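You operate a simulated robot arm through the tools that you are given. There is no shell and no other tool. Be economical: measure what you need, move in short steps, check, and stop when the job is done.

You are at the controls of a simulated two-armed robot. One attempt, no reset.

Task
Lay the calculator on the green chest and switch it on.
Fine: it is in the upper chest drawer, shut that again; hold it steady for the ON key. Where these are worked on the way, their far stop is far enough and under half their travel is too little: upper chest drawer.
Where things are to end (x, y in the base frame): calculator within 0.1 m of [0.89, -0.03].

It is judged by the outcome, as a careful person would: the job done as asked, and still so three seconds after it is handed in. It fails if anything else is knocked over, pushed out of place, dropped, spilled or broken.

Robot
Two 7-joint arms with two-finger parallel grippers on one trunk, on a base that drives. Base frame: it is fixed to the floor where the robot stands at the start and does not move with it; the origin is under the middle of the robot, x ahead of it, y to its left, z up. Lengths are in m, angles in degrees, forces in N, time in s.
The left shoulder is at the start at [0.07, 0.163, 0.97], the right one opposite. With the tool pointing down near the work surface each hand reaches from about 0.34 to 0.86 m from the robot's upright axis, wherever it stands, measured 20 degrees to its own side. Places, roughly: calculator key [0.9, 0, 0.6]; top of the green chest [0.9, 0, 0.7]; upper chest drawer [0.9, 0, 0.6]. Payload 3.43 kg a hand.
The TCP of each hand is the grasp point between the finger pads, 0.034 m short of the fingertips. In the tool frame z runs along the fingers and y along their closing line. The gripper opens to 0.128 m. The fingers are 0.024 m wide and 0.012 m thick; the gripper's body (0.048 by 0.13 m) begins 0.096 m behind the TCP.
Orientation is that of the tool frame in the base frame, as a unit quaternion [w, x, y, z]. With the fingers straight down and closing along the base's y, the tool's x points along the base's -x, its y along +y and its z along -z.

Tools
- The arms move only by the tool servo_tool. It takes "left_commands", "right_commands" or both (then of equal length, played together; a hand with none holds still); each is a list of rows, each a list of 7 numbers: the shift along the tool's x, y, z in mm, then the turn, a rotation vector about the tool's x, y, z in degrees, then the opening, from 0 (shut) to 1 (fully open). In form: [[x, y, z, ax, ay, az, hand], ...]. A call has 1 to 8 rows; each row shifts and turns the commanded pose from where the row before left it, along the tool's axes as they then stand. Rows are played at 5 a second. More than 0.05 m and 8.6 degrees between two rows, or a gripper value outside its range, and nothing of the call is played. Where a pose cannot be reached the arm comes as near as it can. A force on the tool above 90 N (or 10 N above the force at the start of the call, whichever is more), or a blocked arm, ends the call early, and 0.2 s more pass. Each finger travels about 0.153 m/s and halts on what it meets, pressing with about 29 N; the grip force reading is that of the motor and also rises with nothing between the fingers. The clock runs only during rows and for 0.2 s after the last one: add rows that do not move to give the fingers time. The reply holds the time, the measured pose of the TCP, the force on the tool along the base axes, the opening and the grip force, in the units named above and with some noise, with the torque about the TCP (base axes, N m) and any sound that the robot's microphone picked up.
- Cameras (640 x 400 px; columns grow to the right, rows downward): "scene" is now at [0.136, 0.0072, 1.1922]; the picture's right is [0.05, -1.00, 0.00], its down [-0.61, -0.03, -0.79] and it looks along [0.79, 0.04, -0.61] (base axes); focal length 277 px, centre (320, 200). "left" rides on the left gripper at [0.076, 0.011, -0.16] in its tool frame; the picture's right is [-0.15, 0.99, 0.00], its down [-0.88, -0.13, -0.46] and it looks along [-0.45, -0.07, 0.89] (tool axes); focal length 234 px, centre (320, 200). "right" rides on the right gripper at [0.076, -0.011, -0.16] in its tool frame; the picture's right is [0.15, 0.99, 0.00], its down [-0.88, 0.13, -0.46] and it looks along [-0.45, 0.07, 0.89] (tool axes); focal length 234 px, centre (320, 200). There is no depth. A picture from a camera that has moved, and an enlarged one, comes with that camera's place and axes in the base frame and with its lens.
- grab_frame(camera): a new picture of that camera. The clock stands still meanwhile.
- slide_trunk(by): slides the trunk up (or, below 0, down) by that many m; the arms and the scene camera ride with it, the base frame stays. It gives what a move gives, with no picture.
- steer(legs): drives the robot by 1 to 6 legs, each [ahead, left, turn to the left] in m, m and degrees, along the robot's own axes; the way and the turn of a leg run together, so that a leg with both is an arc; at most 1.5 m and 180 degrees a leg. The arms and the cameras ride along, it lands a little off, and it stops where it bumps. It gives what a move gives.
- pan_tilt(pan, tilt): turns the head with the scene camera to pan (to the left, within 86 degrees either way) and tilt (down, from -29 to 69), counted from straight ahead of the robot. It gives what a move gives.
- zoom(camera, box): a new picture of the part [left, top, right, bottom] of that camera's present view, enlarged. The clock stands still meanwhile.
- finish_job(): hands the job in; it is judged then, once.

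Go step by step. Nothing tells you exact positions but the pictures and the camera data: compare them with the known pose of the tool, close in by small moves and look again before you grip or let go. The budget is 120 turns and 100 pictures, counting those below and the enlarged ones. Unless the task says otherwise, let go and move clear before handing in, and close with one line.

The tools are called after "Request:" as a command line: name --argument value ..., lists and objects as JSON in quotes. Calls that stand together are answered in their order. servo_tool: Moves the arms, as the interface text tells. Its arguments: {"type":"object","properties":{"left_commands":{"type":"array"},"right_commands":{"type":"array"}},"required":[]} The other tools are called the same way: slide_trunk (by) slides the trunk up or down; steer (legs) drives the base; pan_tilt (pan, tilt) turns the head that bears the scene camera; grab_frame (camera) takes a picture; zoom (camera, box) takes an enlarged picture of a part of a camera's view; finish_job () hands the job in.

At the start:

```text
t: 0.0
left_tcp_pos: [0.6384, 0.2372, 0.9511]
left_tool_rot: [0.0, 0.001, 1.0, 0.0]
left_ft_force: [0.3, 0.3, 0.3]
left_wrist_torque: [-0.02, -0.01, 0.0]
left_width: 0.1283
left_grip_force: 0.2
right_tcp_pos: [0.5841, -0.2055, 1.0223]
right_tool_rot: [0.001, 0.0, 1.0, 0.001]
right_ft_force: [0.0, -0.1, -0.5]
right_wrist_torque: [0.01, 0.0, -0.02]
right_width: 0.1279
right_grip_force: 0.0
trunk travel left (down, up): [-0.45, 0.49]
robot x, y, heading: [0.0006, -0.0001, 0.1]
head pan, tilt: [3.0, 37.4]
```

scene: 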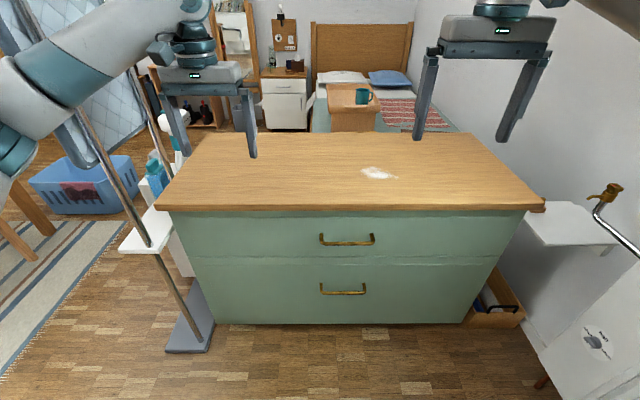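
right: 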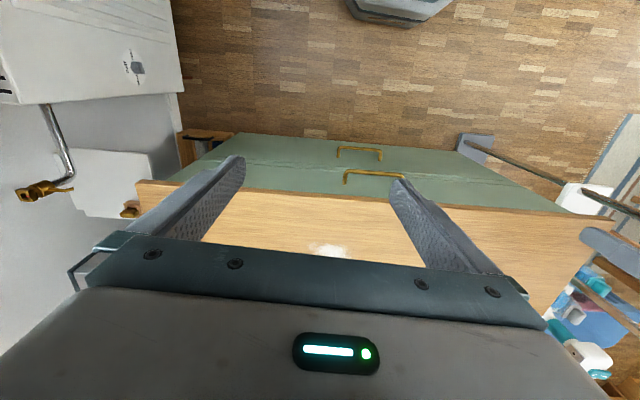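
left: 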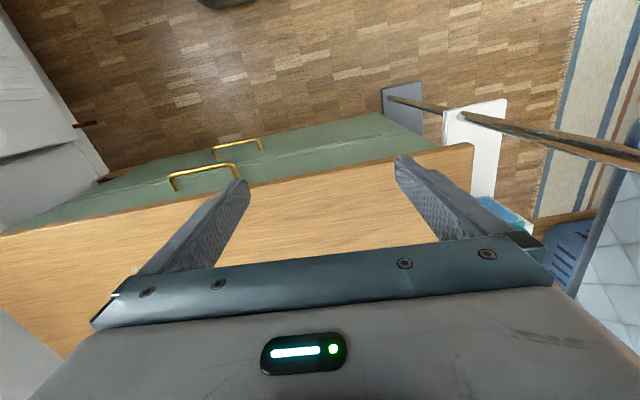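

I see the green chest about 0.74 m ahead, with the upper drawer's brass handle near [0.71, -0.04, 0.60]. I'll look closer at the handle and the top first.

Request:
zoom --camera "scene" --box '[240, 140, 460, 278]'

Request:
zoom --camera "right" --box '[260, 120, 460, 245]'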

+ + + + + + +

TASK DETAILS:
Every line should be retyped exactly, with the pictures omitted.

RESULT OF THIS TASK:
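You operate a simulated robot arm through the tools that you are given. There is no shell and no other tool. Be economical: measure what you need, move in short steps, check, and stop when the job is done.

You are at the controls of a simulated two-armed robot. One attempt, no reset.

Task
Lay the calculator on the green chest and switch it on.
Fine: it is in the upper chest drawer, shut that again; hold it steady for the ON key. Where these are worked on the way, their far stop is far enough and under half their travel is too little: upper chest drawer.
Where things are to end (x, y in the base frame): calculator within 0.1 m of [0.89, -0.03].

It is judged by the outcome, as a careful person would: the job done as asked, and still so three seconds after it is handed in. It fails if anything else is knocked over, pushed out of place, dropped, spilled or broken.

Robot
Two 7-joint arms with two-finger parallel grippers on one trunk, on a base that drives. Base frame: it is fixed to the floor where the robot stands at the start and does not move with it; the origin is under the middle of the robot, x ahead of it, y to its left, z up. Lengths are in m, angles in degrees, forces in N, time in s.
The left shoulder is at the start at [0.07, 0.163, 0.97], the right one opposite. With the tool pointing down near the work surface each hand reaches from about 0.34 to 0.86 m from the robot's upright axis, wherever it stands, measured 20 degrees to its own side. Places, roughly: calculator key [0.9, 0, 0.6]; top of the green chest [0.9, 0, 0.7]; upper chest drawer [0.9, 0, 0.6]. Payload 3.43 kg a hand.
The TCP of each hand is the grasp point between the finger pads, 0.034 m short of the fingertips. In the tool frame z runs along the fingers and y along their closing line. The gripper opens to 0.128 m. The fingers are 0.024 m wide and 0.012 m thick; the gripper's body (0.048 by 0.13 m) begins 0.096 m behind the TCP.
Orientation is that of the tool frame in the base frame, as a unit quaternion [w, x, y, z]. With the fingers straight down and closing along the base's y, the tool's x points along the base's -x, its y along +y and its z along -z.

Tools
- The arms move only by the tool servo_tool. It takes "left_commands", "right_commands" or both (then of equal length, played together; a hand with none holds still); each is a list of rows, each a list of 7 numbers: the shift along the tool's x, y, z in mm, then the turn, a rotation vector about the tool's x, y, z in degrees, then the opening, from 0 (shut) to 1 (fully open). In form: [[x, y, z, ax, ay, az, hand], ...]. A call has 1 to 8 rows; each row shifts and turns the commanded pose from where the row before left it, along the tool's axes as they then stand. Rows are played at 5 a second. More than 0.05 m and 8.6 degrees between two rows, or a gripper value outside its range, and nothing of the call is played. Where a pose cannot be reached the arm comes as near as it can. A force on the tool above 90 N (or 10 N above the force at the start of the call, whichever is more), or a blocked arm, ends the call early, and 0.2 s more pass. Each finger travels about 0.153 m/s and halts on what it meets, pressing with about 29 N; the grip force reading is that of the motor and also rises with nothing between the fingers. The clock runs only during rows and for 0.2 s after the last one: add rows that do not move to give the fingers time. The reply holds the time, the measured pose of the TCP, the force on the tool along the base axes, the opening and the grip force, in the units named above and with some noise, with the torque about the TCP (base axes, N m) and any sound that the robot's microphone picked up.
- Cameras (640 x 400 px; columns grow to the right, rows downward): "scene" is now at [0.136, 0.0072, 1.1922]; the picture's right is [0.05, -1.00, 0.00], its down [-0.61, -0.03, -0.79] and it looks along [0.79, 0.04, -0.61] (base axes); focal length 277 px, centre (320, 200). "left" rides on the left gripper at [0.076, 0.011, -0.16] in its tool frame; the picture's right is [-0.15, 0.99, 0.00], its down [-0.88, -0.13, -0.46] and it looks along [-0.45, -0.07, 0.89] (tool axes); focal length 234 px, centre (320, 200). "right" rides on the right gripper at [0.076, -0.011, -0.16] in its tool frame; the picture's right is [0.15, 0.99, 0.00], its down [-0.88, 0.13, -0.46] and it looks along [-0.45, 0.07, 0.89] (tool axes); focal length 234 px, centre (320, 200). There is no depth. A picture from a camera that has moved, and an enlarged one, comes with that camera's place and axes in the base frame and with its lens.
- grab_frame(camera): a new picture of that camera. The clock stands still meanwhile.
- slide_trunk(by): slides the trunk up (or, below 0, down) by that many m; the arms and the scene camera ride with it, the base frame stays. It gives what a move gives, with no picture.
- steer(legs): drives the robot by 1 to 6 legs, each [ahead, left, turn to the left] in m, m and degrees, along the robot's own axes; the way and the turn of a leg run together, so that a leg with both is an arc; at most 1.5 m and 180 degrees a leg. The arms and the cameras ride along, it lands a little off, and it stops where it bumps. It gives what a move gives.
- pan_tilt(pan, tilt): turns the head with the scene camera to pan (to the left, within 86 degrees either way) and tilt (down, from -29 to 69), counted from straight ahead of the robot. It gives what a move gives.
- zoom(camera, box): a new picture of the part [left, top, right, bottom] of that camera's present view, enlarged. The clock stands still meanwhile.
- finish_job(): hands the job in; it is judged then, once.

Go step by step. Nothing tells you exact positions but the pictures and the camera data: compare them with the known pose of the tool, close in by small moves and look again before you grip or let go. The budget is 120 turns and 100 pictures, counting those below and the enlarged ones. Unless the task says otherwise, let go and move clear before handing in, and close with one line.

The tools are called after "Request:" as a command line: name --argument value ..., lists and objects as JSON in quotes. Calls that stand together are answered in their order. servo_tool: Moves the arms, as the interface text tells. Its arguments: {"type":"object","properties":{"left_commands":{"type":"array"},"right_commands":{"type":"array"}},"required":[]} The other tools are called the same way: slide_trunk (by) slides the trunk up or down; steer (legs) drives the base; pan_tilt (pan, tilt) turns the head that bears the scene camera; grab_frame (camera) takes a picture; zoom (camera, box) takes an enlarged picture of a part of a camera's view; finish_job () hands the job in.

At the start:

```text
t: 0.0
left_tcp_pos: [0.6384, 0.2372, 0.9511]
left_tool_rot: [0.0, 0.001, 1.0, 0.0]
left_ft_force: [0.3, 0.3, 0.3]
left_wrist_torque: [-0.02, -0.01, 0.0]
left_width: 0.1283
left_grip_force: 0.2
right_tcp_pos: [0.5841, -0.2055, 1.0223]
right_tool_rot: [0.001, 0.0, 1.0, 0.001]
right_ft_force: [0.0, -0.1, -0.5]
right_wrist_torque: [0.01, 0.0, -0.02]
right_width: 0.1279
right_grip_force: 0.0
trunk travel left (down, up): [-0.45, 0.49]
robot x, y, heading: [0.0006, -0.0001, 0.1]
head pan, tilt: [3.0, 37.4]
```

scene: 
right: 
left: 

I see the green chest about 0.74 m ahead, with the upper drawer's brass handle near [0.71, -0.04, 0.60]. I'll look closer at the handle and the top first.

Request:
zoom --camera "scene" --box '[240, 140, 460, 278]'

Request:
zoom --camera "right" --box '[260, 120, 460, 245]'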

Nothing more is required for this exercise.